The issuance of this new regulatory framework by the SFC marks a key step for Hong Kong's tokenized product market from a "one-way channel" (limited to primary market subscriptions and redemptions) to a "two-way circulation market" (where investors can freely buy and sell among themselves). Previously, only primary market trading was allowed, and the formal opening of secondary market trading of tokenized products on licensed platforms significantly enhances product liquidity.
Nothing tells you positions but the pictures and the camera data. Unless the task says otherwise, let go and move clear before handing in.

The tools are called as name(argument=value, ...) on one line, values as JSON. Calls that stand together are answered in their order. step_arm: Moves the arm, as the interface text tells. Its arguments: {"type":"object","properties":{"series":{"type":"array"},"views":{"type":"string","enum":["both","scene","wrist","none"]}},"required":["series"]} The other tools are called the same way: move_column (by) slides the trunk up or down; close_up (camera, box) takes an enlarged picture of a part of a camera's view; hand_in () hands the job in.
SFC Chief Executive Officer Alexa Lam described this framework as "another significant milestone in Hong Kong's process of building a digital asset ecosystem." Its importance lies not only in allowing traditional securities products to be traded at night and on weekends after being tokenized, but more importantly, in providing all-weather liquidity through regulated stablecoins and tokenized deposits, addressing the genuine needs of investors in a rapidly changing and uncertain market environment. In this new framework, four pillars of fair pricing, orderly trading, liquidity provision, and information disclosure jointly support the robust operation of the secondary market for tokenized products, allowing Hong Kong to secure a regulatory leading position in the global digital asset competition.
Of course, the implementation of the framework is just the starting point. Issues such as market maker enthusiasm, retail investor acceptance, and cross-platform interoperability still need to be tested gradually in practice. Whether Hong Kong can truly create an active compliant tokenized trading ecosystem through this remains something to look forward to and continue to monitor.